The Beginning of Something Else

On June 1, 2007 I found out my husband and partner of almost two decades had been unfaithful to me since before our marriage, and had been having intercourse with prostitutes for 3 1/2 years. This is what happened next.

Tuesday, November 20, 2007

Husband's struggles make me nervous

Husband is really struggling with his addict over food issues. He binged on the way home from work last night on 8 pieces of chicken and ice cream, and was going to sit down and eat dinner with us until I remembered him mentioning on the phone earlier that evening that he'd had dinner already.

He also went and saw a movie at 11am yesterday and spent the rest of his work day on Facebook. That's him struggling with his addiction and distracting himself from his feelings and his life.

When he does this he has a generally grumpy demeanor, and I can feel him withholding his feelings. And I know what that has lead to in the past, which is what makes me nervous.

4 comments:

Mary P Jones (MPJ) said...

I find that when I see my husband getting into a bad place, I get into a bad place too. Hugs to you.

thejunkyswife said...

Two things. First, you've been memed!

Second, I'm glad to have stopped by here today to tag you. My husband spent two of the last three days lying in bed in his underwear watching television. I thought of it as lazy, shiftless, withdrawn...all kinds of things. Until I read your observations of your husband's own escapist behaviors, I hadn't thought of it as another manifestation of his addiction. Mr. Junky has been doing well with his methadone, and he physically feels better than he's felt in a long, long time...but that addict leaching off his body is still there, still struggling. It's scary. And it explains why I've been struggling so much for the last few days, too...

Chris said...

It's not at all unusual or surprising that your husband is trying to "medicate" with food. It is to be suspected, really. Addiction has this lovely and magical way of shifting and manifesting itself in insidious ways.

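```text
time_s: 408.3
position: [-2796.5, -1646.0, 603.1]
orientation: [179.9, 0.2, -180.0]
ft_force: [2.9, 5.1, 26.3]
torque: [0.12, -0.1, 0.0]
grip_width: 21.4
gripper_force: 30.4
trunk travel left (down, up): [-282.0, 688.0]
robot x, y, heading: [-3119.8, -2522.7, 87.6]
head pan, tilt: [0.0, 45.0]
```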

Historically that was the case with gambling for alcoholics, and that is why Bill W. and Dr. Bob spoke to it on occasion. Gambling was the first "process addiction" to gain recognition in the recovery community. Addictive relationships with food, I would argue, are the most insidious issues, because it is so much more socially acceptable to medicate with food. This is part and parcel of our culture.

On the brighter side of things . . . though certainly your husband's food issues are, at best, disconcerting, the fact remains that food will "kill him much more slowly." Though I'm not negating the fact that his "medicating" with food drastically affects you, I am sure it is far more preferable than his acting out on his sex addiction. Or picking up something more quickly and visibly lethal such as drugs or alcohol.

What must happen for him is that he must recognize that he is in fact "medicating." Just as is is strongly encouraged for alcoholics to NOT stop smoking within the first year of recovery, I think it is similarly advisable that your husband not attack the food issues on the "program" level within that same sort of time frame. That doesn't mean, however, that something like OA wouldn't be beneficial to him in the future, should the food develop into something creating similar powerlessnes and unmanageability.

What must happen for him, however, is awareness. When you are aware that you are doing something destructive, that takes away much off action's power. It also returns to you the power to harness it.

What we all must create awareness of, however, is the subtle ways that we all medicate. Anything that we use to numb, to space out, etc can be potentially addictive. I'm convinced that television is part and parcel of at least a significant portion of our societal dysfunction. How many children or adults watch countless hours of sitcoms and senseless drivel per week, allowing their brains to atrophy? I havn't been able to have cable TV in years because I know what happens, at least for me -- I use it to tune out, to medicate, to absorb myself for hours without regard for how my life really is. I do this similarly with the computer. Though I may not be looking at porn anymore, I still medicate with my "information junkee-ism", my obsession with politics, and current healthcare research. No normal person spends countless hours perusing medical journals per week "for fun." :)

Chris said...

"Perhaps the most favored ploy of all is the escape into frenetic activity: busyness is a sure, if temporary, cure for the inevitable pain that comes to us when we're attentive... Simple attentiveness puts an enormous question mark beside everything, and this question mark makes us anxious and brings us close to tears."